━━━ Document segment ━━━

Sunday, 29 May 2016

Ukpabi Asika: A prominent Biafran saboteur who escaped justice

Ukpabi Asika: A prominent Biafran saboteur who escaped justice
There are a number of Biafrans who sabotaged the first attempt at restoring Biafran Republic. Some of them such as Emmanuel Ifeajuna, Philip Alale were identified, tried and punished. Others however, escaped the justice of the people, but they however, did not escape the judgement of God. Some of these prominent saboteurs include Ukpabi Asika, General Hilary Njoku, Kingsley Ozurumba Mbadiwe, and Christopher Mojekwu.



We will today focus on Ukpabi Asika. We are in this series going to explore the wasted lives of these individuals and how they were paid back by God for their misdeeds against their people, as a lesson for current and future saboteurs.

Ukpabi Asika and Genocidist Yakubu Gowon at OAU Conference 1971

Anthony Ukpabi Asika was born on 28 June 1936 in Jos, He was educated at St. Patrick’s College (SPC), Calabar, Edo College and University College Ibadan (present day University of Ibadan). He worked as Clerk of Onitsha Town Council (1953), Clerk in the Department of Marketing and Export, Lagos, Clerk at the Northern Nigeria Marketing Board, Kano. Asika proceeded to study at the University of California in the USA from 1956 to 1965 and then became a Lecturer in Political Science at the University of Ibadan between 1965 and 1967.

At the declaration of the Biafra Republic, Ukpabi Asika was among the few Biafran intellectuals who stayed back in Western Nigeria. He opposed the Biafran Republic, despite the fact that his kith and kin were being massacred all over the country. While the war was raging in his homeland, Ukpabi Asika was in close meeting with the enemy, Yakubu Gowon the then head of State of the Nigerian government.
Ukpabi Asika with Emir of Kano, Alhaji Ado Bayero  1974

By the time Enugu fell into the hands of Nigerian forces, Ukpabi Asika was appointed the Administrator of East Central State, in October 1967.

After the war ended in 1970, Asika essentially became the Governor of East Central State, and was responsible for administering a large proportion of the former Biafran territories. Asika was disappointed by the Nigerian government who intentionally starved his government of necessary funds to rebuild the region. Nigerian government further disappointed him when it created new states, despite Asika’s strong opposition to it. Asika was the governor in charge when Biafrans, despite millions they had in their bank accounts were each given paltry £20 to start life, after a devastating war.

━━━ Data ━━━

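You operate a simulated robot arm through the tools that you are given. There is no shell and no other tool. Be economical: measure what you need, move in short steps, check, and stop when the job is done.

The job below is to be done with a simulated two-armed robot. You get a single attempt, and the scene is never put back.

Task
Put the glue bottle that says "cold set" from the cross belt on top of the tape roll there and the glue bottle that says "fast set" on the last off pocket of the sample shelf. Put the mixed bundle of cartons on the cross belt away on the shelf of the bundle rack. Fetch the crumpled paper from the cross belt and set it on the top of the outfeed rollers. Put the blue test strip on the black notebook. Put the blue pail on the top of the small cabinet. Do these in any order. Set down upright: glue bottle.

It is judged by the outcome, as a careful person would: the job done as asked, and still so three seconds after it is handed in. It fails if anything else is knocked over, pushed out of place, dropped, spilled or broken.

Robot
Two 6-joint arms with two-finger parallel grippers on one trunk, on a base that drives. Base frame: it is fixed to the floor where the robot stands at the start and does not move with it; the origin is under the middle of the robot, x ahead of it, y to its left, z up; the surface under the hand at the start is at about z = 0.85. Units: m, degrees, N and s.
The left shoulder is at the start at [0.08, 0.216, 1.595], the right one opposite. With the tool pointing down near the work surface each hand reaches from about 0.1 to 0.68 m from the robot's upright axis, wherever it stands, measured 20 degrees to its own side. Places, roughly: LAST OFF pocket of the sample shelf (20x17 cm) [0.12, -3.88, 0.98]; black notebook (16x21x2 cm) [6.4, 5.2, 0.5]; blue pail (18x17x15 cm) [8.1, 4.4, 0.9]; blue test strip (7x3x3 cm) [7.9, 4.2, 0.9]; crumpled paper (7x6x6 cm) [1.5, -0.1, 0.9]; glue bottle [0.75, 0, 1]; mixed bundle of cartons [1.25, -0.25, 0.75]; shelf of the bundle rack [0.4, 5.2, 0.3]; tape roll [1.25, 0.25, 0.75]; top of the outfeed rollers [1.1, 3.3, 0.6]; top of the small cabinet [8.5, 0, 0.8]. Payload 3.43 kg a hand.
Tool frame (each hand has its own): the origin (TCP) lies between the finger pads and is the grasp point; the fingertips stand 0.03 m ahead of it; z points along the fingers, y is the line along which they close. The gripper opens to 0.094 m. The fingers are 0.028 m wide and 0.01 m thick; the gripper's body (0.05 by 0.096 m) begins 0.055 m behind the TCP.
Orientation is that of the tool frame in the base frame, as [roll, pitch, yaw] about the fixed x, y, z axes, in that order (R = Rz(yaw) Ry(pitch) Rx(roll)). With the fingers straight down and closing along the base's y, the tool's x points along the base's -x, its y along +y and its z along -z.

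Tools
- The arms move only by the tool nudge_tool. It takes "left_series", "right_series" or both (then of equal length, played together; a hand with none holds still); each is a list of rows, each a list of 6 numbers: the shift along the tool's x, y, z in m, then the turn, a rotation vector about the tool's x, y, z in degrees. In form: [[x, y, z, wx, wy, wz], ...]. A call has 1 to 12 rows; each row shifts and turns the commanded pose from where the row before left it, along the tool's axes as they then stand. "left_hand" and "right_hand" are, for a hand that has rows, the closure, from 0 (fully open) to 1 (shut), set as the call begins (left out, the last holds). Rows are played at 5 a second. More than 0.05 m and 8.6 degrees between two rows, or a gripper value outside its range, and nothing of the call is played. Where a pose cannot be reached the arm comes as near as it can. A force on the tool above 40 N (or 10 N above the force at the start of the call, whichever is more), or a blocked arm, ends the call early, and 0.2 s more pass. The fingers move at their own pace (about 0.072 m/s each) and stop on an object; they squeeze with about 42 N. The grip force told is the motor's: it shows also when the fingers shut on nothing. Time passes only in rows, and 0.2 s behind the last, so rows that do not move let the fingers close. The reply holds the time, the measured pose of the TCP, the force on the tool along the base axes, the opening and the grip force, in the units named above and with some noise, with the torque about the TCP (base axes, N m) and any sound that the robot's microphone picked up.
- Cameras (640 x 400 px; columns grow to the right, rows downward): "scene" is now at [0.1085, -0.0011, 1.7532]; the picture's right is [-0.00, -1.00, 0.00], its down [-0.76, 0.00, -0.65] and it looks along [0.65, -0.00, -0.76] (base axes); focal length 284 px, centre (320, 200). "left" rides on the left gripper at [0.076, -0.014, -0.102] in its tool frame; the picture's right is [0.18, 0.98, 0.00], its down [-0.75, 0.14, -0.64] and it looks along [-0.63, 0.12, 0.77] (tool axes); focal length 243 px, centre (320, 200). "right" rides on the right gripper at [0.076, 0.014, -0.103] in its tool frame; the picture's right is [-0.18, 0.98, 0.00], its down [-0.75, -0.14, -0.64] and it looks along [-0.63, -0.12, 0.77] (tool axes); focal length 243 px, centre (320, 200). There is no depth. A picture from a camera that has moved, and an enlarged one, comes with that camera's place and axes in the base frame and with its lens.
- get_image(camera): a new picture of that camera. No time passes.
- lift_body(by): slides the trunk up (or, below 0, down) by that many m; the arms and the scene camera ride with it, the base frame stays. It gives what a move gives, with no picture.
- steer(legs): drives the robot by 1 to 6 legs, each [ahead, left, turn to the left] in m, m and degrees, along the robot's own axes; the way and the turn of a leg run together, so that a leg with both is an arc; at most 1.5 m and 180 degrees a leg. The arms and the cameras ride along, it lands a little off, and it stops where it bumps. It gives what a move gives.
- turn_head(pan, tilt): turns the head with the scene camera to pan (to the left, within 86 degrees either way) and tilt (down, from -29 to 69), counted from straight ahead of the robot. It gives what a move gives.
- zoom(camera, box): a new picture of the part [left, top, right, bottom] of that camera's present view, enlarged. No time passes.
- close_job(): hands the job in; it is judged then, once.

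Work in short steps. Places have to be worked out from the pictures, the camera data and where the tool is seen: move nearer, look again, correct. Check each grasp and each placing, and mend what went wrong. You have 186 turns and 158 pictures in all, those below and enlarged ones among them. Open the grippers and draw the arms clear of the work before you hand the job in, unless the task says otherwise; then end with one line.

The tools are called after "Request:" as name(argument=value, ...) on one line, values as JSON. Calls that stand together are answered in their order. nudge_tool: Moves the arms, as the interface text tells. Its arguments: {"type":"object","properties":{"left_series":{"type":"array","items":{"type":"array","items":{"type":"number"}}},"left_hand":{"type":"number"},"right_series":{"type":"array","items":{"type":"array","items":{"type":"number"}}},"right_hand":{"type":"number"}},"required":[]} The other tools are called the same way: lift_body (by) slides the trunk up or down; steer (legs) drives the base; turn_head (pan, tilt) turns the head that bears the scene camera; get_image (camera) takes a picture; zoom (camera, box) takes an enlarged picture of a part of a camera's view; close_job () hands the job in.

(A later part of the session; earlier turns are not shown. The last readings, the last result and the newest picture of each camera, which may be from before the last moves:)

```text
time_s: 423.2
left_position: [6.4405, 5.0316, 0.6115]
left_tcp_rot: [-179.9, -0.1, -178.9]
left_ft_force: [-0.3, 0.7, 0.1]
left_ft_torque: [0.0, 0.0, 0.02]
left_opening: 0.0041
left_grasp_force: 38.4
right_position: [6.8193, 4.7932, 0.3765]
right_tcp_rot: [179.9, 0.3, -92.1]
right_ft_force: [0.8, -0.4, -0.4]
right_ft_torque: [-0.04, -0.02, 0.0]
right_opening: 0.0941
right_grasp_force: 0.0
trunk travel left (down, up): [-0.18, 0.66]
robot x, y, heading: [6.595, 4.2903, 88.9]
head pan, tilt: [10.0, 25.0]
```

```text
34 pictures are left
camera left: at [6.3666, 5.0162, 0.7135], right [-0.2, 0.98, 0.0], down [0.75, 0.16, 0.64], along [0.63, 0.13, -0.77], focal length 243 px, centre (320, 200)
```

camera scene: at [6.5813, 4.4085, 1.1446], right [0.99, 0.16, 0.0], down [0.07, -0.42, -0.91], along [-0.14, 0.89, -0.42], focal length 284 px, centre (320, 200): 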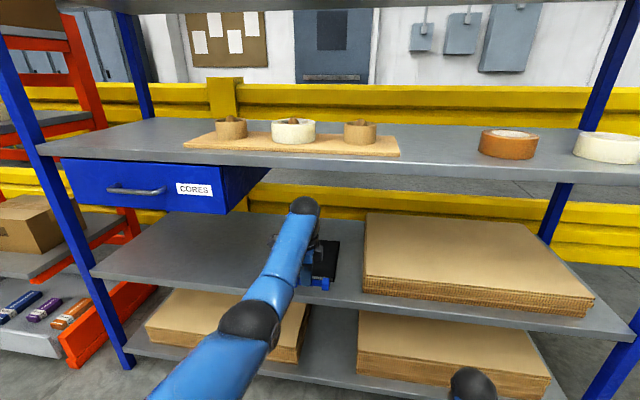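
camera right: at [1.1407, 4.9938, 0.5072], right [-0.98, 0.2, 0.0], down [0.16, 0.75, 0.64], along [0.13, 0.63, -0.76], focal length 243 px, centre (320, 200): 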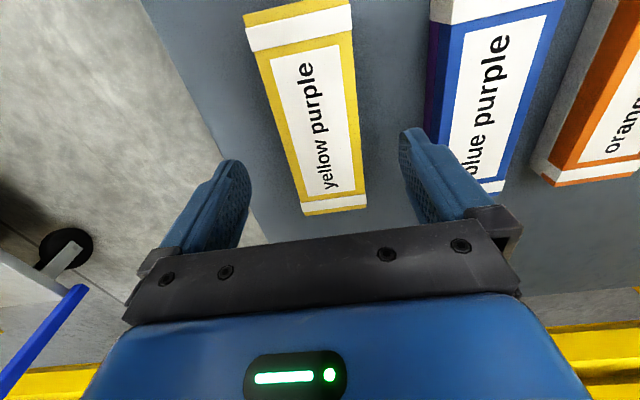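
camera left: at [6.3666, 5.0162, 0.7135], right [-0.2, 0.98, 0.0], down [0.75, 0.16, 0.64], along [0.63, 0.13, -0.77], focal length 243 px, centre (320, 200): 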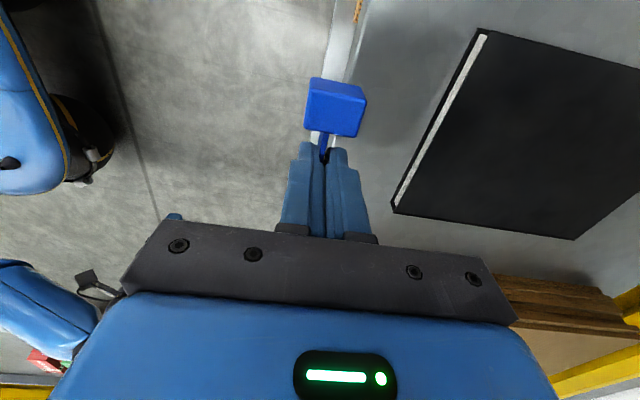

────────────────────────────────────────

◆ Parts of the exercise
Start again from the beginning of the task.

━━━

◆ Parts of the exercise
**A.** Starting with the line that contains "- zoom(camera, box): a", repeat each line exactly, and stop once the line that contains "- close_job(): hands" has been repeated.
**B.** Supply the part of the document segment that comes after its last sentence.

◆ Results by task
**A.**
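- zoom(camera, box): a new picture of the part [left, top, right, bottom] of that camera's present view, enlarged. No time passes.
- close_job(): hands the job in; it is judged then, once.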

**B.**
Asika escaped the justice of the people as he stayed in comfort in Lagos while the war raged and only returned to Biafran land when the war ended. But did he escape the judgement of God?

No! Asika was incapacitated by a stroke in 1996 that left him in a miserable state requiring extensive medical care till his death.
Ajie Ukpabi Asika, Mrs Betty Bamgboye, Mrs Chinyere Asika, Col. David Bamgboye, Governor of Kwara State


Undoubtedly, Ukpabi Asika’s lineage were tainted with Hausa blood. According to his son Obi Asika, in an interview with Punch in June 2013, “He [Ukpabi Asika] was born in Barkin Ladi, Jos. My grandfather was born in Zungeru. My grandmother’s father married his wife from Yola in the 1890s and moved to Onitsha. So I had people in my family who spoke Fulfude, till today. So for us, it has always been about Nigeria. That’s the abiding influence.” – Asika’s son

Asika lived in ignominy and life full of regrets after falling out with Gowon. On 14 September 2004, Asika died unsung and unmourned. Even the Nigeria government whom he served never gave him a state burial.

Ajie Ukpabi Asika, Mrs Chinyere Aaika, Mr Joseph D Gomwalk Governor of Benue-Plateau State, 1974
As captured by Obi Nwakamma in his November 14 2004 article on the Vanguard captioned “Nigeria: The Orbit: Anthony Ukpabi Asika: 1936 – 2004”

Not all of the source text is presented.